The troupe's leading lady breaks her ankle, and the mousy, bespectacled assistant stage manager (Twiggy) is dragooned into taking over her role. The director (Max Adrian) even tells her: "You're going out there as a youngster, but you've got to come back a star." Sure enough, she does, for in the audience that day is the great Hollywood director De Thrill (Vladek Sheybal). While he watches the performance, he fantasizes how he would shoot the production numbers, enabling Russell to imitate the old Busby Berkeley style movie musicals.
This film represents Twiggy's acting debut and, except for a brief turn in a TV commercial a few years back, her first professional singing and dancing. With plans for further film musicals already under way, it seems she is fully embarked on a second career at the ripe age of 22. As the stage manager, she does not yet consistently manage the stage, except for some fancy tap dancing. She is most effective when she has to portray awkwardness, shyness, winsome young love. How much of this is performance and how much mere exploitation of her rather endearing presence? Twiggy would not be the first performer to build a movie career on presence alone.
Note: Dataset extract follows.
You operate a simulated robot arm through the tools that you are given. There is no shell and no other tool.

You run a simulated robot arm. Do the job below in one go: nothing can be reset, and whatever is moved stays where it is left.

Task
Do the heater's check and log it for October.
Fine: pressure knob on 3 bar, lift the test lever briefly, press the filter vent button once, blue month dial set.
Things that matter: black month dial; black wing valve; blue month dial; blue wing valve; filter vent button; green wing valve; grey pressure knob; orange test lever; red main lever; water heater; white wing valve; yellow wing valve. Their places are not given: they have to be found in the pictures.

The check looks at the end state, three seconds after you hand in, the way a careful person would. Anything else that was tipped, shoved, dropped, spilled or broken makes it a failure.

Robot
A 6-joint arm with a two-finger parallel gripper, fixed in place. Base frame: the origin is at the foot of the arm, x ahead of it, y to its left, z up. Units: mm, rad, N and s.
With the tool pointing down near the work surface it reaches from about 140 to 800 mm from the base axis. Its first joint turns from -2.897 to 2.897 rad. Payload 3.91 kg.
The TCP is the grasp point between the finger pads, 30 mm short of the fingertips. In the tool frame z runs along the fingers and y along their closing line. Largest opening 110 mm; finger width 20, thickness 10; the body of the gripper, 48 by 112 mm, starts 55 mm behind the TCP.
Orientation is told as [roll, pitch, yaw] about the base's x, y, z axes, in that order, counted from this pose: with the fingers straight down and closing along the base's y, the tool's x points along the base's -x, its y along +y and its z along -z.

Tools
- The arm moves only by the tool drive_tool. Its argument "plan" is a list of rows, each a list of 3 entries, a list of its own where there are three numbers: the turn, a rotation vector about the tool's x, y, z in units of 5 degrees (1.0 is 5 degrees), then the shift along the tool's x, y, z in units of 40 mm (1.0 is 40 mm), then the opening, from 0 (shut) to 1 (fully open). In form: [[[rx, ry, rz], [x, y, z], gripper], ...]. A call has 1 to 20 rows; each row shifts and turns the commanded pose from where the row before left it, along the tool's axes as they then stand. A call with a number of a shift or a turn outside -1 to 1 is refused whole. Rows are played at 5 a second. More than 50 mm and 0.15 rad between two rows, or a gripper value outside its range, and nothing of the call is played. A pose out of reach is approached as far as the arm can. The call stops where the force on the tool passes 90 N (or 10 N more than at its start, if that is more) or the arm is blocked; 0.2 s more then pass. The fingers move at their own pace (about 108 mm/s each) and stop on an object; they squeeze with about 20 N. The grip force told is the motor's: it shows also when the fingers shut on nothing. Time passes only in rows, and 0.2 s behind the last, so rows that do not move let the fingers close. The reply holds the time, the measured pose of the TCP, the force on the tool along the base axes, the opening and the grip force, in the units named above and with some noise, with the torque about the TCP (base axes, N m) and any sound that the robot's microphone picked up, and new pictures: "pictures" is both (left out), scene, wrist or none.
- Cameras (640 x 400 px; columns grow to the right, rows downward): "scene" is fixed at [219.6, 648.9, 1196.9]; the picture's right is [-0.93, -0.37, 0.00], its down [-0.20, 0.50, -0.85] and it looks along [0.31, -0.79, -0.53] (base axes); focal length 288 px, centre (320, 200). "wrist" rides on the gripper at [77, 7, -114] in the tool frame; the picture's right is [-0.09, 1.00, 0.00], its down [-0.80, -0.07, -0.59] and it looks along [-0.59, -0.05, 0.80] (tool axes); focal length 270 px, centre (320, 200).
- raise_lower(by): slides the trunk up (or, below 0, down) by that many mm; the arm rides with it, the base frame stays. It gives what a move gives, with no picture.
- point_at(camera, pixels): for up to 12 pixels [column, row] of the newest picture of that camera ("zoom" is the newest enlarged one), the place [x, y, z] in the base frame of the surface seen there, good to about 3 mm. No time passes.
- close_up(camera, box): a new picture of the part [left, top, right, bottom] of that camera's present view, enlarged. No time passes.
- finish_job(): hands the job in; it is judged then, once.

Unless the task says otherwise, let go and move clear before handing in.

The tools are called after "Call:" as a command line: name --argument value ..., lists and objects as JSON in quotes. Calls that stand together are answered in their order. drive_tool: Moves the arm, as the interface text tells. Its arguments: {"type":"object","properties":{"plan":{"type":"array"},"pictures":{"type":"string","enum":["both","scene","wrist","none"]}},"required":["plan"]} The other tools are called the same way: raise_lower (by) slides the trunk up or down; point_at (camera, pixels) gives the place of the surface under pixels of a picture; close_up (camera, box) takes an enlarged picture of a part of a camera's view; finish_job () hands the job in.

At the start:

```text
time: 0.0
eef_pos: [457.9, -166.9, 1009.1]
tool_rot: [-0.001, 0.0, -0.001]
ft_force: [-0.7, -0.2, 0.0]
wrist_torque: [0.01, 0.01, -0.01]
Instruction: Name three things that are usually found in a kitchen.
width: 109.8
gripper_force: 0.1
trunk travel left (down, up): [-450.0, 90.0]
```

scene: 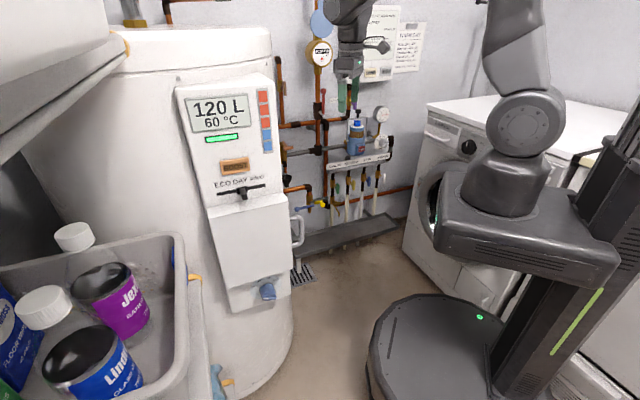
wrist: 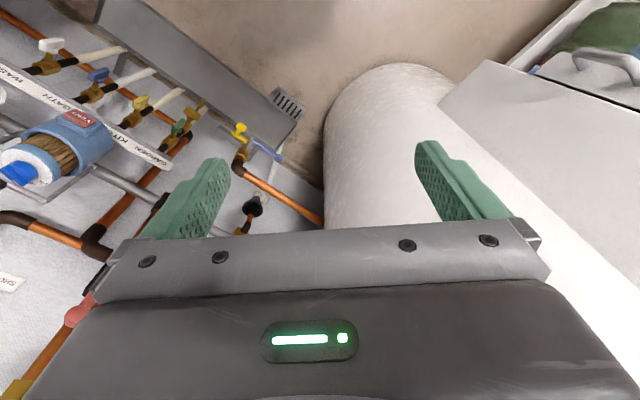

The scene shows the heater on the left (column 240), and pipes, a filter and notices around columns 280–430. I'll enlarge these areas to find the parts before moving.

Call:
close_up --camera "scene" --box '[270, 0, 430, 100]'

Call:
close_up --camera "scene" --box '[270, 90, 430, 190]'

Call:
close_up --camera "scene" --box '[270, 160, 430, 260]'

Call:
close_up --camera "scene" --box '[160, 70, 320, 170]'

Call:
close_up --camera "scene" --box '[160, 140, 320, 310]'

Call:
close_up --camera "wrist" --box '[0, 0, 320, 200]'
Otherwise, the Ken Russell stock company gets a good workout. Christopher Gable, Tchaikovsky's decadent homosexual friend in The Music Lovers, is all chorus-boy charm as Twiggy's costar. Adrian is preposterously hammy as the preposterous ham of a repertory director. And who is that actress who turns in a fetching, funny cameo performance as the leading lady with the broken ankle? Why, it's--it's Glenda Jackson!
The Boy Friend exudes vo-do-de-o-do period flavor, and visually it is aswirl with flamboyant color and movement. Its frequent fantasy sequences, however, are too frequent and sometimes not fantastic enough (a Grecian episode disastrously resembles a small town Hellenic Society on its spring outing). The best numbers are the homages to Berkeley, with their overhead shots of chorines in kaleidoscope patterns. Aficionados of old movie musicals will love these scenes--but not as much as Russell, who can hardly bring himself to end them. A spoof of a spoof, this two-hour-plus film sometimes seems to reprise every reprise.
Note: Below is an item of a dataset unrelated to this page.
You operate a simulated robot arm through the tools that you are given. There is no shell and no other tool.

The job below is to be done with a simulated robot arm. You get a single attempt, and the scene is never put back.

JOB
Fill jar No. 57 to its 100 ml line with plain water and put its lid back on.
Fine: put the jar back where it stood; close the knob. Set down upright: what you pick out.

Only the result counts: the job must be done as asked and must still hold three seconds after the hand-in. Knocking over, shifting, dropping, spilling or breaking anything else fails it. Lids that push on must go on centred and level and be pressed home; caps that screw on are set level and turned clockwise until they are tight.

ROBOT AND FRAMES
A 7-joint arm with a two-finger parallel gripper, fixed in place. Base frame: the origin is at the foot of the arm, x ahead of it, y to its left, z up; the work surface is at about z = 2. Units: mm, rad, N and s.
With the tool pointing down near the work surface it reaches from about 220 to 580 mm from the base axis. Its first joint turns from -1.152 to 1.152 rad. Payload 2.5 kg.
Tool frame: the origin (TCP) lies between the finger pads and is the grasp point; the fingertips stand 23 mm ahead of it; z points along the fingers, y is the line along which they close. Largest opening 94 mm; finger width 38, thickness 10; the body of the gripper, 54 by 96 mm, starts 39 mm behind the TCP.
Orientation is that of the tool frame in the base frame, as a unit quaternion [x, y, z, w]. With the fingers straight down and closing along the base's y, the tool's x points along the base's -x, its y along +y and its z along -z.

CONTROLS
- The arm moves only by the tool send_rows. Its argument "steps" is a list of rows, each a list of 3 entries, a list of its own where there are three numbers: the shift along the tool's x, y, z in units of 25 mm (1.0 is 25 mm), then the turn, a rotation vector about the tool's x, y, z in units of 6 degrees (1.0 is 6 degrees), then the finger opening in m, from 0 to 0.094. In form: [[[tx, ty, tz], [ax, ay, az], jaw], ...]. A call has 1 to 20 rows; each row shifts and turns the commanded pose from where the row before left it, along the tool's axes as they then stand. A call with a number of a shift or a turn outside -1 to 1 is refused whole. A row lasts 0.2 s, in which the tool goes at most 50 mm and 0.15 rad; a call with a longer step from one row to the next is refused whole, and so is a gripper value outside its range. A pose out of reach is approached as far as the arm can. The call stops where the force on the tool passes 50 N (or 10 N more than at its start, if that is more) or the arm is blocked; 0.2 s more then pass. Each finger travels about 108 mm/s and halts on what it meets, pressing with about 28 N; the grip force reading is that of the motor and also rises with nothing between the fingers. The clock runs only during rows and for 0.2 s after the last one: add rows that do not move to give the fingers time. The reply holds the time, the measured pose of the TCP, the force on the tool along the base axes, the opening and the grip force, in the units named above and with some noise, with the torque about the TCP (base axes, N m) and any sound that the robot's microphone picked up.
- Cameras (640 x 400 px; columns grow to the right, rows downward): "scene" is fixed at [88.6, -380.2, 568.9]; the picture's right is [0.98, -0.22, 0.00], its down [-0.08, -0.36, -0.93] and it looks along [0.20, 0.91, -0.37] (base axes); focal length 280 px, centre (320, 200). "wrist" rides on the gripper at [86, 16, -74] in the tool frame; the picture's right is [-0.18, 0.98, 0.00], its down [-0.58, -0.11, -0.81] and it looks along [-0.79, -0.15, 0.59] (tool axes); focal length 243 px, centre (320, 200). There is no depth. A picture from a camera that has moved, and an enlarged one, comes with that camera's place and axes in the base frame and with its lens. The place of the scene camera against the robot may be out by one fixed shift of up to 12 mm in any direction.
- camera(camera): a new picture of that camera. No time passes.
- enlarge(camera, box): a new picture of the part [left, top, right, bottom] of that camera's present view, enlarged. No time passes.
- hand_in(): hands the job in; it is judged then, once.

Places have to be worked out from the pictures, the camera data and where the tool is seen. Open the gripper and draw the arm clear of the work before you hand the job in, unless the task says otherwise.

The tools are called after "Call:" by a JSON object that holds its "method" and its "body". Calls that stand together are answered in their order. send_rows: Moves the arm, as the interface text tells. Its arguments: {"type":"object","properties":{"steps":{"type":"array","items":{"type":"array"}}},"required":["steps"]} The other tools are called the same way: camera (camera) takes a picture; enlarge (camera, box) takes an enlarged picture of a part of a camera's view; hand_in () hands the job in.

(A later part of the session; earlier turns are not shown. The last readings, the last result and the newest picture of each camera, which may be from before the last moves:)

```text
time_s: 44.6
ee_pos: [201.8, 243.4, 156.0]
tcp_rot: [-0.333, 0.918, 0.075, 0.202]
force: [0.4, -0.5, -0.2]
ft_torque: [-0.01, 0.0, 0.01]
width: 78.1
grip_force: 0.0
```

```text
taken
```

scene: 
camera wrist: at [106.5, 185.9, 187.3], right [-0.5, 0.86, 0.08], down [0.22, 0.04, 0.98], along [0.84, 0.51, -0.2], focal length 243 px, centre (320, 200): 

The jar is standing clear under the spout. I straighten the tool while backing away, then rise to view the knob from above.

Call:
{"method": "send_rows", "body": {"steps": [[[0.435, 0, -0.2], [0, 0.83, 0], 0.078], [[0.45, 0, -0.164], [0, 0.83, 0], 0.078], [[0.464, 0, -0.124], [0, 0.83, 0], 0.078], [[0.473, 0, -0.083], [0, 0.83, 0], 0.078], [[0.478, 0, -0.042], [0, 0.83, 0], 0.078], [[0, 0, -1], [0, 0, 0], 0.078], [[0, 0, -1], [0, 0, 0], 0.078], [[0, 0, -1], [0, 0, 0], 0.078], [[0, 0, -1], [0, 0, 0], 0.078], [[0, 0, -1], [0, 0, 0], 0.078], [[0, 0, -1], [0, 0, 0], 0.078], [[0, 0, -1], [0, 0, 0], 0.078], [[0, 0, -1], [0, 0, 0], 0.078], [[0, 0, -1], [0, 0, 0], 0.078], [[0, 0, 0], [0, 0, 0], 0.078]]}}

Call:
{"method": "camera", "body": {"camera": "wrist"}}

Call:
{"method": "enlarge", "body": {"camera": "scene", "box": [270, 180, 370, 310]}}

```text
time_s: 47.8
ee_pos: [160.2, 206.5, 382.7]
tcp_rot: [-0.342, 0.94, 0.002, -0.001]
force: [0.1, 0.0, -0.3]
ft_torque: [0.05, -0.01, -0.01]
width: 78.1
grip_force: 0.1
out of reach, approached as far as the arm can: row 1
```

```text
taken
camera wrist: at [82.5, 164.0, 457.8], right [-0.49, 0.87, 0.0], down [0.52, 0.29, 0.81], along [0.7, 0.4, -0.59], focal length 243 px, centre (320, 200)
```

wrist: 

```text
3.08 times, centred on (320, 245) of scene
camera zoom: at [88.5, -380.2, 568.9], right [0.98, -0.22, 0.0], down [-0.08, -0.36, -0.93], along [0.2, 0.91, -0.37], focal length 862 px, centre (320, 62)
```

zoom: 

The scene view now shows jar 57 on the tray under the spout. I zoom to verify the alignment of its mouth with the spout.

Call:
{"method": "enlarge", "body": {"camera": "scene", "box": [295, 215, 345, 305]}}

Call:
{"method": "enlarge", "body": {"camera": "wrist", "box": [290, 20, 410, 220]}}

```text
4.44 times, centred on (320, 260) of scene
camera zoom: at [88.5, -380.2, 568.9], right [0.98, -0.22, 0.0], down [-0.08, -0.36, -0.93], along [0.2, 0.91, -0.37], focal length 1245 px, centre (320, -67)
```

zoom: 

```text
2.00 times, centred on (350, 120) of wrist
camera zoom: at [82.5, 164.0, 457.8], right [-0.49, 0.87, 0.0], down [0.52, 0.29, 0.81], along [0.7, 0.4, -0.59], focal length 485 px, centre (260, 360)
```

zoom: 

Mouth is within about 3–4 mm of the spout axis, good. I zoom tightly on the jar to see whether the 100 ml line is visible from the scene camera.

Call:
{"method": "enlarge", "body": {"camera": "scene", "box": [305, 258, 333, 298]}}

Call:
Ken Russell is generally regarded as something between a genius and a maniac--or perhaps a little of both.
"He is pigheaded, self-indulgent, arrogant, masochistic," says Imogen Claire, who has played in four of Russell's films. "But I like working with him more than anyone else." Oliver Reed, who played leads in Women in Love and The Devils, says it takes months to recuperate from an exposure to Russell. "One begins to forgive him only when one has divorced oneself from him. People say they will never do another Russell film, but they all go back."
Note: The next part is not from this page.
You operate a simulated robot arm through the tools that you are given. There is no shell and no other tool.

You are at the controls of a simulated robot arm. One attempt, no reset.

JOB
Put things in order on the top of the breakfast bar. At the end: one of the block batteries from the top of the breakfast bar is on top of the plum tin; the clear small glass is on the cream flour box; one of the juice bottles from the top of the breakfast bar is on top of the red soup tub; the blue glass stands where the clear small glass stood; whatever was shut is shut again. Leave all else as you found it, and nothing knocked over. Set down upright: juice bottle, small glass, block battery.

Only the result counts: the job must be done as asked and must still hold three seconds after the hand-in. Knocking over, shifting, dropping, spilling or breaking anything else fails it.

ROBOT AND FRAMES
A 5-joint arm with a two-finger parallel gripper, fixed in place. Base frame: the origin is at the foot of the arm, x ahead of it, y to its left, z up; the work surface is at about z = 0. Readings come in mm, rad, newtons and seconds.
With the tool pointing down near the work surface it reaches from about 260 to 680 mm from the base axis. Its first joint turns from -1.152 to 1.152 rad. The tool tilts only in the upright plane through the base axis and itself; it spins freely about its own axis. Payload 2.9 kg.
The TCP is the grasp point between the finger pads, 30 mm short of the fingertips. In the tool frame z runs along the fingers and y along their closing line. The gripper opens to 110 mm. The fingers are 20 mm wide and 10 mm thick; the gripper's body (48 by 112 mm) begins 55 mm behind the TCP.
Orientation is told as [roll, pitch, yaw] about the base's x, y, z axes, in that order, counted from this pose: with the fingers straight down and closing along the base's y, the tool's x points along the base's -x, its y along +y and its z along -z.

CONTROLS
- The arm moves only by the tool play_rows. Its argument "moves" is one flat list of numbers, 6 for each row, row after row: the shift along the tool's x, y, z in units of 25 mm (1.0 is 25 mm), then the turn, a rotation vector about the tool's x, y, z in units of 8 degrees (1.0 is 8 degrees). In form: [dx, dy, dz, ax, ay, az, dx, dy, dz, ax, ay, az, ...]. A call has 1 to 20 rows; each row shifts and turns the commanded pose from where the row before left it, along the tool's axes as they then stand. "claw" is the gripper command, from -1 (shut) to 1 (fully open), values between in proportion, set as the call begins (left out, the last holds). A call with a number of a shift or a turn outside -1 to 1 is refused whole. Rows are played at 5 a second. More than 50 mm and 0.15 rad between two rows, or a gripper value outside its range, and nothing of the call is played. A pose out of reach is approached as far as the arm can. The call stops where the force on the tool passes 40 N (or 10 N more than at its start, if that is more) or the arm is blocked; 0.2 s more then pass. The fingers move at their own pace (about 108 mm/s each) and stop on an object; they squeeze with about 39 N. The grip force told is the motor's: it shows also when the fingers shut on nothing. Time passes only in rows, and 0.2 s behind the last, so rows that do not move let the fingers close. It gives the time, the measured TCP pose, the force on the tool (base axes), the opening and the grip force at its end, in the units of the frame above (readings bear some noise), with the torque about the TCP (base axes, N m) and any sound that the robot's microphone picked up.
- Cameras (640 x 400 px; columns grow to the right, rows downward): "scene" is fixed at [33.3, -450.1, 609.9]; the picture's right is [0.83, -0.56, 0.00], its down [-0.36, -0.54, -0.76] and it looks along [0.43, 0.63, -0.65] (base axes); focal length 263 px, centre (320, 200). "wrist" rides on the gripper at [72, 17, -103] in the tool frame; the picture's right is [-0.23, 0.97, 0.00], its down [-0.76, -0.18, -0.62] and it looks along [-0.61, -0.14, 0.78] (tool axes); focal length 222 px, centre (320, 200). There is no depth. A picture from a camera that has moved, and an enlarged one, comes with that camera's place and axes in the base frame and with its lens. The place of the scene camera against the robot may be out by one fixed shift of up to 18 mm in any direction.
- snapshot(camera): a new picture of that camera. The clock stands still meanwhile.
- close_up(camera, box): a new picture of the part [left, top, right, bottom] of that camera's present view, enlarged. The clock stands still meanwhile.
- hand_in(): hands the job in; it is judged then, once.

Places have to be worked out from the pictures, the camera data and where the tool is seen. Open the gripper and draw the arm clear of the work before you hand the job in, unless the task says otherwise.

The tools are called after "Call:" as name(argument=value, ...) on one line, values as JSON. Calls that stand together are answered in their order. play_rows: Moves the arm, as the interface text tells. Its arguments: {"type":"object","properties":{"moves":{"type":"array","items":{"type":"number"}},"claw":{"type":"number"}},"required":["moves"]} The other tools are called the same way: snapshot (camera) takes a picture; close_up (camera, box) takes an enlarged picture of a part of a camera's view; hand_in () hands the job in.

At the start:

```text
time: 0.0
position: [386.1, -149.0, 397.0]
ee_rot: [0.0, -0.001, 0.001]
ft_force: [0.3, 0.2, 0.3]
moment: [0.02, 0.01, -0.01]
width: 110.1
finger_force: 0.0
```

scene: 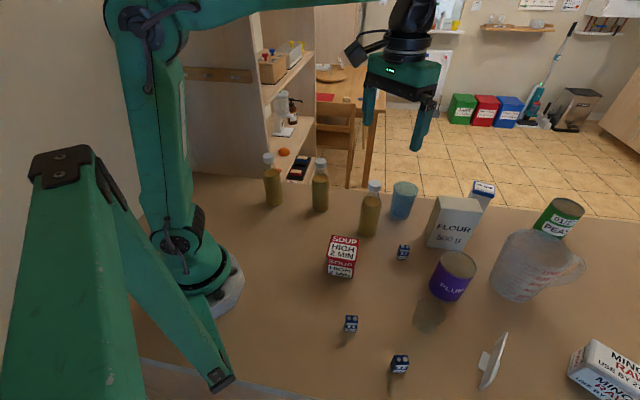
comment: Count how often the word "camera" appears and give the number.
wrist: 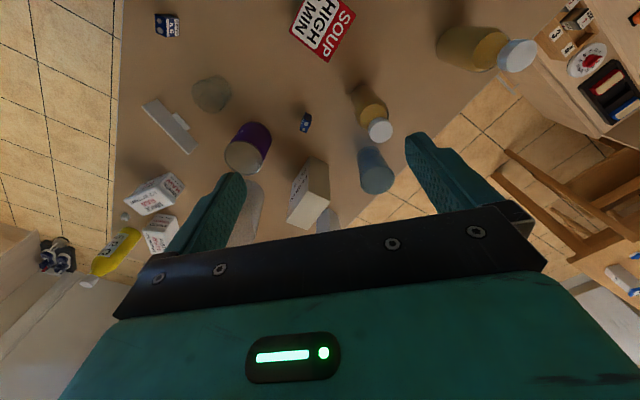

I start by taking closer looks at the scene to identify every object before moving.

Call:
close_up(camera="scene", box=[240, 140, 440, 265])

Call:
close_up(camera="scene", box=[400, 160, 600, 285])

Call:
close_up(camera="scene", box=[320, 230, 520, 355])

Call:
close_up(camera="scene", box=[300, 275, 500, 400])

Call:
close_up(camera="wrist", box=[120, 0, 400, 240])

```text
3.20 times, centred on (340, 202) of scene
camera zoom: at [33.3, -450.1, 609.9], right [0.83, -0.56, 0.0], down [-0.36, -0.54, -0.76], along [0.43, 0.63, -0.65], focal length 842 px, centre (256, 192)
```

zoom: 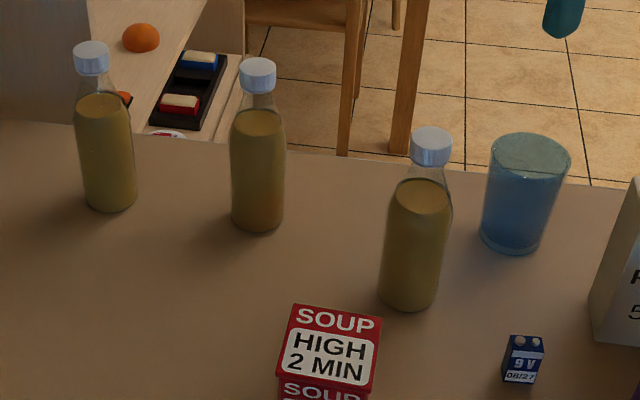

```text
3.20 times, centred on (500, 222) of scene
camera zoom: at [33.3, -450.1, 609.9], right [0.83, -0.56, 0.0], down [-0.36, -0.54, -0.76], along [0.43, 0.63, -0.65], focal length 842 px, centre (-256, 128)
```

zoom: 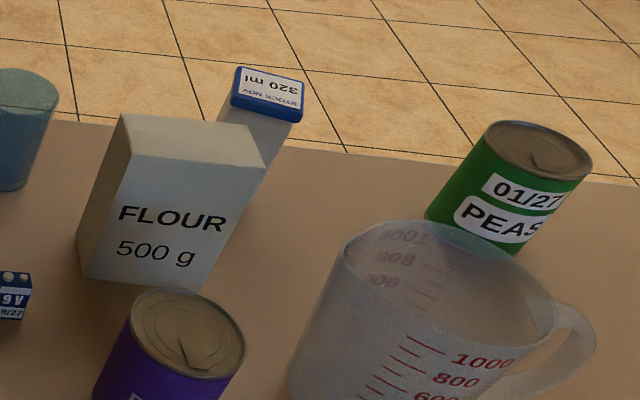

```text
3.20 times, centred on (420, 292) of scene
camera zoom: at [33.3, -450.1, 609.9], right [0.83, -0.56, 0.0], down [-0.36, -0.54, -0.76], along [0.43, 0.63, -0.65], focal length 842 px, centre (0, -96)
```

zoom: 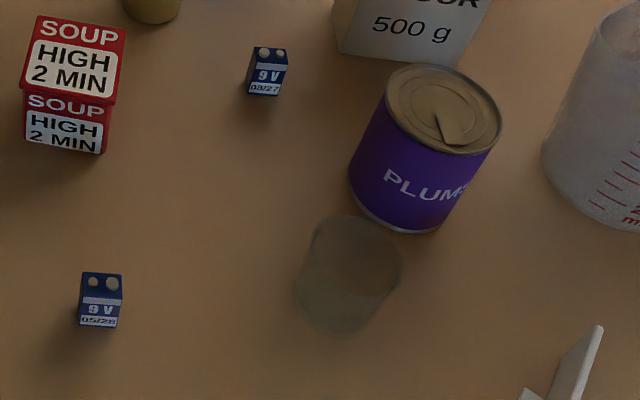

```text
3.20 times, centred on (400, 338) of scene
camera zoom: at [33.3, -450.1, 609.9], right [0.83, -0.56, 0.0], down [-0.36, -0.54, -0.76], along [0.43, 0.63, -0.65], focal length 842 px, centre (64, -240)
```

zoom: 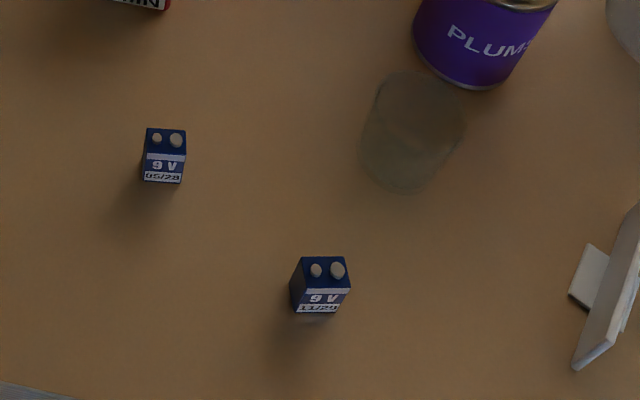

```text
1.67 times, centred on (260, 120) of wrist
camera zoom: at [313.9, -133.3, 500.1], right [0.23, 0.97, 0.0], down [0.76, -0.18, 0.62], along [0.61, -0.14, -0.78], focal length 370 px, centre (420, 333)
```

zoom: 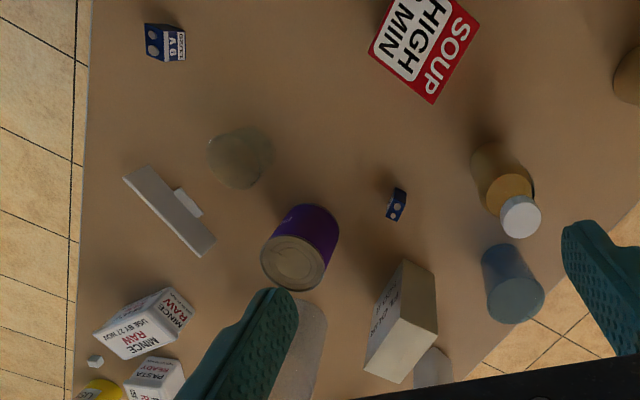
The inspirer of such love-hate feelings has long gray locks, chubby pink cheeks and an apple shaped figure. A onetime sailor, onetime ballet dancer, Russell now looks, at 44, rather like an amiable monk. On a set, though, the monk turns into Rasputin, roaring, stamping his feet, cracking a riding whip on the floor. Whole scenes, including choreography, are often invented after the cameras begin turning. "Instant creation," Russell calls it, beaming.
Says Actress Glenda Jackson, who won an Oscar for Women in Love: "There are no grays about him. He does have explosions, but he tends to leave the actors alone. He's not arrogant because he is too open to suggestions." Richard Chamberlain's assessment: "He directs actors through a kind of osmosis which is seldom verbal. He just pushes and nudges and grunts. After three days you get the hang of what he wants."
What he wants is the dramatization of a vision, and it is not easy to explain. "I make a happening on the screen between music and images," he says. "I am very conscious of movement, the way the actor moves, the way the camera moves, choreography. Sometimes I fight against it, sometimes I don't.
"My characteristic as a director is to let the subject take over the film. If the subject is romantic and redblooded, I believe in handling it in a romantic, red blooded way. But working on The Boy Friend was more traumatic. No one knows how to make those musicals now, and the resources are inadequate." Russell himself not only wrote the treatment and screenplay for The Boy Friend and negotiated the $2.4 million financing, but also knew every bar of the music, checked every detail of props, makeup, costumes, even hair styles. He escorted Twiggy to her hairdresser to check her haircut for The Boy Friend, later embarked on a feud with her and her bearded mentor and manager Justin de Villeneuve. Twiggy at first called the whole experience "a nightmare." but now that the "cooling off" period is about over, she speaks more cheerfully of those days: "He believed in me. Sure, he shouted at me a couple of times. But he was usually quite up."
Russell has always been quite up. He fell in love with film at age three, and at six was sometimes watching three movies a day. In nautical college he dismayed the commander by having the cadets do drag imitations of Betty Grable and Carmen Miranda. After a hitch in the R.A.F., he danced with the Norwegian ballet, finally took up still photography before making his name with BBC television biographies of artists.
Facing the prospect of directing his first American superstar, Barbra Streisand, in a film biography of Sarah Bernhardt, Russell says he finds all his movies equally nerve racking: "There is really no difference between nuns with no clothes on and tap dancers in goggles. It is all material."